**Written instruction A**
I need one stretch of the passage verbatim, from "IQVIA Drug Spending" to "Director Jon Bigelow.".

-- START OF Information supplied --

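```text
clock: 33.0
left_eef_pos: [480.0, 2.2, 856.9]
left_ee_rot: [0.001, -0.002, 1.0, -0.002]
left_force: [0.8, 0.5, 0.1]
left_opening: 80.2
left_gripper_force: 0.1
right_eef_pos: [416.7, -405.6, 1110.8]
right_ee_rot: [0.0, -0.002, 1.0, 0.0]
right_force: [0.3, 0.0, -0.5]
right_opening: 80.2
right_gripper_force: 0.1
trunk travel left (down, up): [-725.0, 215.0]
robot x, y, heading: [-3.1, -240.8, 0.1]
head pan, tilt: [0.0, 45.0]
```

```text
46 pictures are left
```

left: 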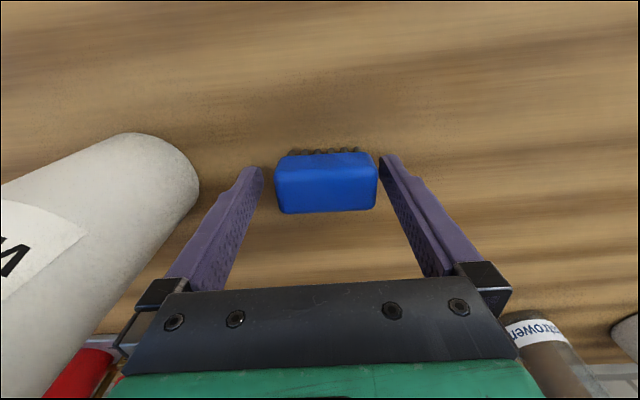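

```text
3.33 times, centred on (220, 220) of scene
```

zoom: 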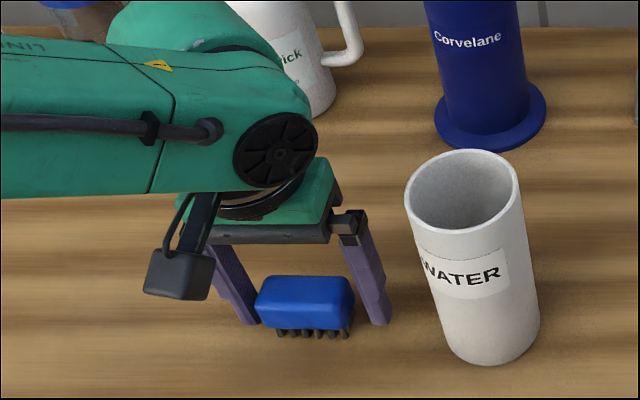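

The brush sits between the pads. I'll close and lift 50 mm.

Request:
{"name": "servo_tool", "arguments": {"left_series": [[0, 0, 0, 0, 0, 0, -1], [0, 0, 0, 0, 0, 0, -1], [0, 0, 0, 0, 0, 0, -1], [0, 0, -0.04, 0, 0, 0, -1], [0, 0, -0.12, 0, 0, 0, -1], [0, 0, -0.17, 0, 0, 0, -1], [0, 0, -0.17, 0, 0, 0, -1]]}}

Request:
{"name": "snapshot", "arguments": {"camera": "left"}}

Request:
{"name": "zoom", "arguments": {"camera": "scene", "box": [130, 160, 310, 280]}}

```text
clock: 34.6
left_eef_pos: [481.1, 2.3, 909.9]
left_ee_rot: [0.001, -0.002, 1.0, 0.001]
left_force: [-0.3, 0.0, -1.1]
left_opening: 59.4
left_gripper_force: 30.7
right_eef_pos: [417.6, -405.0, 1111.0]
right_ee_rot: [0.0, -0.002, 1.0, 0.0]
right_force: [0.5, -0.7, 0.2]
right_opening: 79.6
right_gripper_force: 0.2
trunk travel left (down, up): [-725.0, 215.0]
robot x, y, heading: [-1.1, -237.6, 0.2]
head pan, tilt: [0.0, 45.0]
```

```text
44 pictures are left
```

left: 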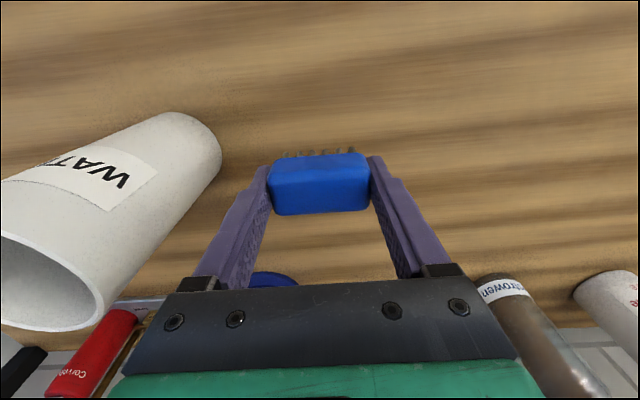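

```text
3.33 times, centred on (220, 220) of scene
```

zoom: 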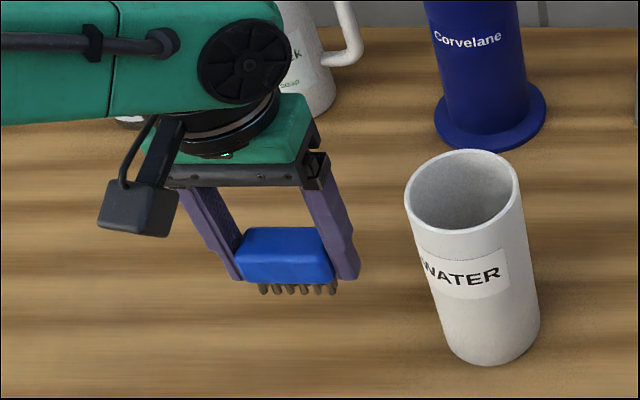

-- END OF Information supplied --
-- START OF Information supplied --

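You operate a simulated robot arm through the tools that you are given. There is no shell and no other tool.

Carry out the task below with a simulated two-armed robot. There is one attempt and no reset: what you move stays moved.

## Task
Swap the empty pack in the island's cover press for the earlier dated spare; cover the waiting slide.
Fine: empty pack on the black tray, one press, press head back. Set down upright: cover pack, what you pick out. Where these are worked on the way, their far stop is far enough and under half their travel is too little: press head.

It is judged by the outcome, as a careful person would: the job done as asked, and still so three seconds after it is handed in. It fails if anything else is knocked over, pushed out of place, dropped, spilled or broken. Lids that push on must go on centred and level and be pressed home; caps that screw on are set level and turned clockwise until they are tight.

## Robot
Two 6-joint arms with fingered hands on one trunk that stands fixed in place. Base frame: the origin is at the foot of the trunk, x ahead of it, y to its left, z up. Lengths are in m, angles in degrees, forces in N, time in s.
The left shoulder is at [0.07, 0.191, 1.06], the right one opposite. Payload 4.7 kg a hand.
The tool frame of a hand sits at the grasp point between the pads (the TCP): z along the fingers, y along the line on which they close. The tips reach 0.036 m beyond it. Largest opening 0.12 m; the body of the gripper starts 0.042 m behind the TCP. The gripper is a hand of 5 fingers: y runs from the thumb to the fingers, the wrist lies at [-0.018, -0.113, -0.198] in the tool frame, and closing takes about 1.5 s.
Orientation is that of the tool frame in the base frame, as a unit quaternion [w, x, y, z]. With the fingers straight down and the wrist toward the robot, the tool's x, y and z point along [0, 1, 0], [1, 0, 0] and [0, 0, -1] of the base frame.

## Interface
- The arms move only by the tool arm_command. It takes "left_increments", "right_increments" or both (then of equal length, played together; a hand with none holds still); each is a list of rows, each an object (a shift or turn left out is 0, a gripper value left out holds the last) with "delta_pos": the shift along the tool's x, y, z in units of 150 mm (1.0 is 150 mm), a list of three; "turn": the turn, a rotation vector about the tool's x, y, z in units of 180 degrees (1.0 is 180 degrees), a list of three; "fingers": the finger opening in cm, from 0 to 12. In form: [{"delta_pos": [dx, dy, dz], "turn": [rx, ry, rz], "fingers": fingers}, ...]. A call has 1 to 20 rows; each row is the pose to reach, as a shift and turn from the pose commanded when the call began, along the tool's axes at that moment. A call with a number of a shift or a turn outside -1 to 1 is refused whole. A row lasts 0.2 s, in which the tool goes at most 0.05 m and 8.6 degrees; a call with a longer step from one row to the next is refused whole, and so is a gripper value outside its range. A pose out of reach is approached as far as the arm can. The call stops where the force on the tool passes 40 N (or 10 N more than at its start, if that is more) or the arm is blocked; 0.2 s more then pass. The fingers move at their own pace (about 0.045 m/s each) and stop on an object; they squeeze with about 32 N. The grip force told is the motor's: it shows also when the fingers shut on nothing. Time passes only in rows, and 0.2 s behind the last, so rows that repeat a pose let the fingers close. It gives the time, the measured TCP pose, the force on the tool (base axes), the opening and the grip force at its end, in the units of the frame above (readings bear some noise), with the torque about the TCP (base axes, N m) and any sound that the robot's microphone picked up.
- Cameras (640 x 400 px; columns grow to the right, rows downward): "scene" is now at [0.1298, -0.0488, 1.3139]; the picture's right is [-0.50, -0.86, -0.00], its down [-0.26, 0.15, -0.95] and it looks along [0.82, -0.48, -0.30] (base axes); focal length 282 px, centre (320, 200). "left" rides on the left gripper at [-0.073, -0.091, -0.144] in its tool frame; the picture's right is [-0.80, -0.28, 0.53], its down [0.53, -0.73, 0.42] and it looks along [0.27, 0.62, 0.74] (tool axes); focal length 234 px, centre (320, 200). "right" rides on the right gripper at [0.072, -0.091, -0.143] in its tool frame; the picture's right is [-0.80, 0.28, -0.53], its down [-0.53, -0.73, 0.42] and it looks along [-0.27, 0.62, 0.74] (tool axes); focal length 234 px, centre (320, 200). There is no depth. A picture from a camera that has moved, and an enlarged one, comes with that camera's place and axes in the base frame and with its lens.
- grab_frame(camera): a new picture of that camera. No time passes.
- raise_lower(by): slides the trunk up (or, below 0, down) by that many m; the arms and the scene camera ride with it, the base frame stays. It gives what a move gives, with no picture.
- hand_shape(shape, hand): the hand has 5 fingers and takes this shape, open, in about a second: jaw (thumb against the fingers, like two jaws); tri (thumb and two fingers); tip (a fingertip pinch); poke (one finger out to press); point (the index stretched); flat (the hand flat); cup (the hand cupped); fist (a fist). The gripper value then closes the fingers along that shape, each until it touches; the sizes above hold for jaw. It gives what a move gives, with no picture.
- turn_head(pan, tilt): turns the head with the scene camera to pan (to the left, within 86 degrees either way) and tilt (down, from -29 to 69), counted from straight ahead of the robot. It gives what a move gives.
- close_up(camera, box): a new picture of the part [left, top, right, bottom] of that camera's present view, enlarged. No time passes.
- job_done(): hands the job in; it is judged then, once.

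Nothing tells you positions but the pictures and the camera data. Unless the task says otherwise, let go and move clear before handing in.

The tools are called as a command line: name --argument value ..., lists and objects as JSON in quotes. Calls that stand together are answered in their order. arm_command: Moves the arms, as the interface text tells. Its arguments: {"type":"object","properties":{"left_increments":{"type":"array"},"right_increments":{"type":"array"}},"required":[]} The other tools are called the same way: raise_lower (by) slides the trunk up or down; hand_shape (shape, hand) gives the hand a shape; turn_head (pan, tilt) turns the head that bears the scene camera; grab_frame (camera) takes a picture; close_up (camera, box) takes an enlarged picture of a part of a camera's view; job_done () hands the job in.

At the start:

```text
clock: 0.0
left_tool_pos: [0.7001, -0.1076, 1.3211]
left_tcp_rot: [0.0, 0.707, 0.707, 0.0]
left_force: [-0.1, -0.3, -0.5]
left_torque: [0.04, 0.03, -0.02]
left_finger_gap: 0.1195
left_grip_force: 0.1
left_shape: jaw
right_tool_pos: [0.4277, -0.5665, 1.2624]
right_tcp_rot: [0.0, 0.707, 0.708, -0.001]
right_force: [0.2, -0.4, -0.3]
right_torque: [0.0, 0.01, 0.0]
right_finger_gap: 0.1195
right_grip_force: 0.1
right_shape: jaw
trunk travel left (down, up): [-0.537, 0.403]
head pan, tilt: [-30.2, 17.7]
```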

-- END OF Information supplied --
-- START OF Information supplied --

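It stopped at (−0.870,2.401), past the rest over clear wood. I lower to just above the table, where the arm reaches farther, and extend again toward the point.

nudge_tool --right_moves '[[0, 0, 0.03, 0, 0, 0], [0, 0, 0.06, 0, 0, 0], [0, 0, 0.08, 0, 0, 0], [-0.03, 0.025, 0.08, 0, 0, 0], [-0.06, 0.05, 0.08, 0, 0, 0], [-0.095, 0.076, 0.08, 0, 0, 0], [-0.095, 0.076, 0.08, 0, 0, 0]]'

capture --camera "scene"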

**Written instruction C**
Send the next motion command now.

-- END OF Information supplied --
-- START OF Passage --

Drug Pricing

IQVIA Drug Spending Report: OOP Costs Increasing, but Net Prices Rising Below Inflation

April 25, 2022 – With drug pricing a hot-button issue as the midterm elections draw near, a recent report from the IQVIA Institute for Human Data Science shines a spotlight on some of the nuances that often are missed when discussing the nuts and bolts of drug spending in the United States. One of the stated purposes of the report is to help stakeholders understand important elements of the health system “and how they may evolve over the next five years.”

“IQVIA data flags a number of points relevant to current Washington discussions of access and affordability of medical care,” according to Coalition for Healthcare Communication Executive Director Jon Bigelow.

Boosted by the widespread availability of COVID-19 vaccines and therapeutics as well as added costs related to the pandemic, spending on prescription drugs in 2021 (based on net manufacturer prices) reached $407 billion, up 12 percent from 2020, states the April 21 IQVIA report.

Prescription drug use in 2021 reached a record level – 194 billion daily doses – as new prescription starts for both chronic and acute care recovered from the slowdown recorded in 2020. Spending on medicines is expected to rebound to pre-COVID-19 growth levels by 2023. “It’s a testament to the resiliency of the biopharmaceutical ecosystem to respond successfully to a healthcare crisis at both the global and country level, while continuing to improve outcomes,” said Murray Aitken, IQVIA senior vice president and the executive director of the IQVIA Institute for Human Data Science

Although costs per prescription on average are flat or slightly declining, according to Aitken, out-of-pocket (OOP) costs rose 5.3 percent, an increase of $4 billion in aggregate. “The $4 billion increase in OOP costs for patients matched the historical high previously seen in 2018, “which is a trend we need to watch,” he said.

The report states that 8 percent of  all patients – and 16 percent of those in Medicare – reach annual out-of-pocket costs above $500. “Due in part to high costs, an estimated additional 81 million prescriptions were abandoned at the pharmacy,” according to the report,” with the abandonment rate over one in three for prescriptions above $75 in out-of-pocket cost, especially for high-cost specialty medicines that treat cancer and immunology.”

-- END OF Passage --

**Written instruction B**
From the records above, print exactly the lines that run from the line with "Two 6-joint arms" to the line with "## Interface", inclusive.

**Finished answer A**
IQVIA Drug Spending Report: OOP Costs Increasing, but Net Prices Rising Below Inflation

April 25, 2022 – With drug pricing a hot-button issue as the midterm elections draw near, a recent report from the IQVIA Institute for Human Data Science shines a spotlight on some of the nuances that often are missed when discussing the nuts and bolts of drug spending in the United States. One of the stated purposes of the report is to help stakeholders understand important elements of the health system “and how they may evolve over the next five years.”

“IQVIA data flags a number of points relevant to current Washington discussions of access and affordability of medical care,” according to Coalition for Healthcare Communication Executive Director Jon Bigelow.

**Finished answer B**
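Two 6-joint arms with fingered hands on one trunk that stands fixed in place. Base frame: the origin is at the foot of the trunk, x ahead of it, y to its left, z up. Lengths are in m, angles in degrees, forces in N, time in s.
The left shoulder is at [0.07, 0.191, 1.06], the right one opposite. Payload 4.7 kg a hand.
The tool frame of a hand sits at the grasp point between the pads (the TCP): z along the fingers, y along the line on which they close. The tips reach 0.036 m beyond it. Largest opening 0.12 m; the body of the gripper starts 0.042 m behind the TCP. The gripper is a hand of 5 fingers: y runs from the thumb to the fingers, the wrist lies at [-0.018, -0.113, -0.198] in the tool frame, and closing takes about 1.5 s.
Orientation is that of the tool frame in the base frame, as a unit quaternion [w, x, y, z]. With the fingers straight down and the wrist toward the robot, the tool's x, y and z point along [0, 1, 0], [1, 0, 0] and [0, 0, -1] of the base frame.

## Interface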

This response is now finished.